Supplied information:

-- -- --

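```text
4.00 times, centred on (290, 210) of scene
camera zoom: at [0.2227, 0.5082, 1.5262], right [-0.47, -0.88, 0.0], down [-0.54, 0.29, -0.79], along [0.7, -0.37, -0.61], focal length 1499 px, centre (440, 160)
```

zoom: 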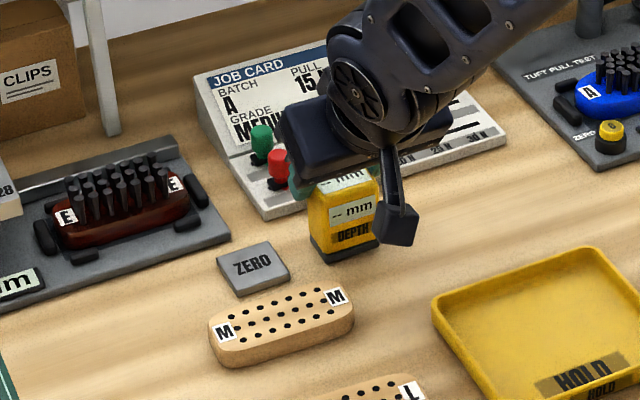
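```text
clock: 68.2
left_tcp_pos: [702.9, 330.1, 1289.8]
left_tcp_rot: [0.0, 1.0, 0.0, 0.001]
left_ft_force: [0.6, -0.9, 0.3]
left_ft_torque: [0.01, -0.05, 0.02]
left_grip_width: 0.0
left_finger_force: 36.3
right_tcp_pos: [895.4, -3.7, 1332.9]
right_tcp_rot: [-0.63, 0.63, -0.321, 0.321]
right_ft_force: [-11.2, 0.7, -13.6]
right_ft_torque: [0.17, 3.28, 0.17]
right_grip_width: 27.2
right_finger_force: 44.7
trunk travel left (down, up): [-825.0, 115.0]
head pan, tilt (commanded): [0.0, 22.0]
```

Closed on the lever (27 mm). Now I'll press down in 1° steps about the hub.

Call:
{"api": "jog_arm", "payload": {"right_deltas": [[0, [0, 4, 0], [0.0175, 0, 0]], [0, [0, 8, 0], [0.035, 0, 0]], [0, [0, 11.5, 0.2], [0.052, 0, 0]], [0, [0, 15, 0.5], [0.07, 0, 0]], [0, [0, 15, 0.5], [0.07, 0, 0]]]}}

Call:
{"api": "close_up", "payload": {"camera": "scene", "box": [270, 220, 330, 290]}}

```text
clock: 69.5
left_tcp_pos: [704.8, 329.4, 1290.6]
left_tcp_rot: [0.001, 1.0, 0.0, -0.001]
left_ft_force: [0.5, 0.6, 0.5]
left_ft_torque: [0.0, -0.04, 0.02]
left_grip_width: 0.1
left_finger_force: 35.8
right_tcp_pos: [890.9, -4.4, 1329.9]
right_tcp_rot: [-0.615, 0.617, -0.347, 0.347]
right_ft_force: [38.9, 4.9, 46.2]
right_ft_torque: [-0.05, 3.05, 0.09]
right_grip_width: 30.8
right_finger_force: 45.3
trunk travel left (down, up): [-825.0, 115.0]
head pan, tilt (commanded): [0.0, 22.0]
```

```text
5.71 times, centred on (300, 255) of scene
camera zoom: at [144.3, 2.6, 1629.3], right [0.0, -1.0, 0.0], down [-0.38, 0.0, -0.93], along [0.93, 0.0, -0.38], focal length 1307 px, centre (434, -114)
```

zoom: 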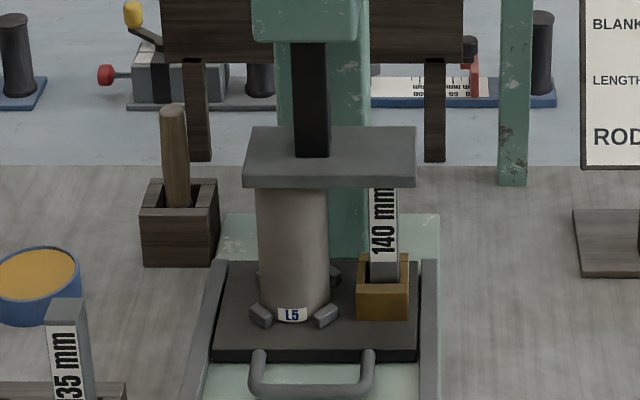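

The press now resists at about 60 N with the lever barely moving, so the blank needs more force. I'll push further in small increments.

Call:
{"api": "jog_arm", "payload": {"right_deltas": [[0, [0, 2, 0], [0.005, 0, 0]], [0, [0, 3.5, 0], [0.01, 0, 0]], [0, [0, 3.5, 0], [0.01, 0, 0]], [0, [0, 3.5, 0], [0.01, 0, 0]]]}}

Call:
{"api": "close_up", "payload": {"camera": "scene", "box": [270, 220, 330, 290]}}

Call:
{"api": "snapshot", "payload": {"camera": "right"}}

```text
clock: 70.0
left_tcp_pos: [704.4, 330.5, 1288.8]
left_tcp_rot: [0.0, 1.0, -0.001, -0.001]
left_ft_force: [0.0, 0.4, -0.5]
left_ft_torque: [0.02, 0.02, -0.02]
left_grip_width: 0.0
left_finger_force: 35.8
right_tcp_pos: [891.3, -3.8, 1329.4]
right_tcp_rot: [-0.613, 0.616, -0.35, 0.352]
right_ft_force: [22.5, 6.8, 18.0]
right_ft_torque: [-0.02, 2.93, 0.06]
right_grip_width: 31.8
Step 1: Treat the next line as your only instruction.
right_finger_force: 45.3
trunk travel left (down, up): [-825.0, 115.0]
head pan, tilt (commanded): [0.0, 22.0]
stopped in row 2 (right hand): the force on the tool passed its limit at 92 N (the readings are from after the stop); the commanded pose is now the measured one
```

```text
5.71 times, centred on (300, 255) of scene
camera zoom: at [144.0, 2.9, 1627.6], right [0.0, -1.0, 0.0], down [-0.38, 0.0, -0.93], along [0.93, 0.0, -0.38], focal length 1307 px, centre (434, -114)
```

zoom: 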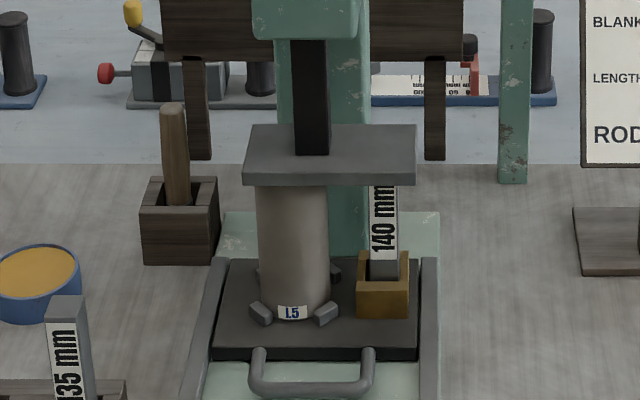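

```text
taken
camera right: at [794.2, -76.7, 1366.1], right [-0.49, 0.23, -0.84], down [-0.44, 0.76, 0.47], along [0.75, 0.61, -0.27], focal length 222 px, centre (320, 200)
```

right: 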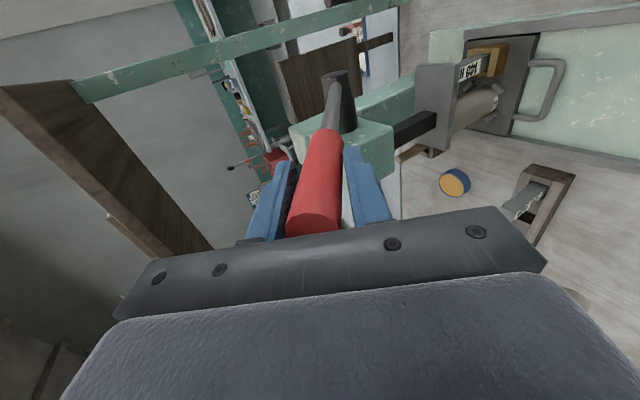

-- -- --

What is needed: Omit the pictures and give the material again, exactly and in full.

Task result:
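```text
4.00 times, centred on (290, 210) of scene
camera zoom: at [0.2227, 0.5082, 1.5262], right [-0.47, -0.88, 0.0], down [-0.54, 0.29, -0.79], along [0.7, -0.37, -0.61], focal length 1499 px, centre (440, 160)
```

zoom: 
```text
clock: 68.2
left_tcp_pos: [702.9, 330.1, 1289.8]
left_tcp_rot: [0.0, 1.0, 0.0, 0.001]
left_ft_force: [0.6, -0.9, 0.3]
left_ft_torque: [0.01, -0.05, 0.02]
left_grip_width: 0.0
left_finger_force: 36.3
right_tcp_pos: [895.4, -3.7, 1332.9]
right_tcp_rot: [-0.63, 0.63, -0.321, 0.321]
right_ft_force: [-11.2, 0.7, -13.6]
right_ft_torque: [0.17, 3.28, 0.17]
right_grip_width: 27.2
right_finger_force: 44.7
trunk travel left (down, up): [-825.0, 115.0]
head pan, tilt (commanded): [0.0, 22.0]
```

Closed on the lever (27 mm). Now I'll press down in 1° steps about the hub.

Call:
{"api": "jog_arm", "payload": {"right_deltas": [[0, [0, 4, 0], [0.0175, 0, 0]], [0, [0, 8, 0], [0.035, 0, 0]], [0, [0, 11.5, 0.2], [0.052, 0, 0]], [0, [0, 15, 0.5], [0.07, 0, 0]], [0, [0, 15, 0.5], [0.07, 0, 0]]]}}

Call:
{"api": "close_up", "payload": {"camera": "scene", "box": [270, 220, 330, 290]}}

```text
clock: 69.5
left_tcp_pos: [704.8, 329.4, 1290.6]
left_tcp_rot: [0.001, 1.0, 0.0, -0.001]
left_ft_force: [0.5, 0.6, 0.5]
left_ft_torque: [0.0, -0.04, 0.02]
left_grip_width: 0.1
left_finger_force: 35.8
right_tcp_pos: [890.9, -4.4, 1329.9]
right_tcp_rot: [-0.615, 0.617, -0.347, 0.347]
right_ft_force: [38.9, 4.9, 46.2]
right_ft_torque: [-0.05, 3.05, 0.09]
right_grip_width: 30.8
right_finger_force: 45.3
trunk travel left (down, up): [-825.0, 115.0]
head pan, tilt (commanded): [0.0, 22.0]
```

```text
5.71 times, centred on (300, 255) of scene
camera zoom: at [144.3, 2.6, 1629.3], right [0.0, -1.0, 0.0], down [-0.38, 0.0, -0.93], along [0.93, 0.0, -0.38], focal length 1307 px, centre (434, -114)
```

zoom: 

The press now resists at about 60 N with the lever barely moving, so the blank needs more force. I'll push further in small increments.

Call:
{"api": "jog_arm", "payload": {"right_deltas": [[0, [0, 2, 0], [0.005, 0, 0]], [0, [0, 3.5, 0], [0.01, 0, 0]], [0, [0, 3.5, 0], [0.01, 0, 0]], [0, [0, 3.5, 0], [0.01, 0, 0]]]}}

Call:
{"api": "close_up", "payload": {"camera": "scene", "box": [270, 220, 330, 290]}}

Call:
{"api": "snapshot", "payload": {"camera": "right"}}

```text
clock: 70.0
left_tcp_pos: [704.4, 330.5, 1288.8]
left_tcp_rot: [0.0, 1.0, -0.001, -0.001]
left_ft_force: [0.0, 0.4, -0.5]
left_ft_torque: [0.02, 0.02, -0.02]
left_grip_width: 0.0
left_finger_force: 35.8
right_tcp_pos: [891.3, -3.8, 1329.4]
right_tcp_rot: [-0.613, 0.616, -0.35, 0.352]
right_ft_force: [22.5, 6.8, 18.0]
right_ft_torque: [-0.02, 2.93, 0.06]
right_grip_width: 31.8
Step 1: Treat the next line as your only instruction.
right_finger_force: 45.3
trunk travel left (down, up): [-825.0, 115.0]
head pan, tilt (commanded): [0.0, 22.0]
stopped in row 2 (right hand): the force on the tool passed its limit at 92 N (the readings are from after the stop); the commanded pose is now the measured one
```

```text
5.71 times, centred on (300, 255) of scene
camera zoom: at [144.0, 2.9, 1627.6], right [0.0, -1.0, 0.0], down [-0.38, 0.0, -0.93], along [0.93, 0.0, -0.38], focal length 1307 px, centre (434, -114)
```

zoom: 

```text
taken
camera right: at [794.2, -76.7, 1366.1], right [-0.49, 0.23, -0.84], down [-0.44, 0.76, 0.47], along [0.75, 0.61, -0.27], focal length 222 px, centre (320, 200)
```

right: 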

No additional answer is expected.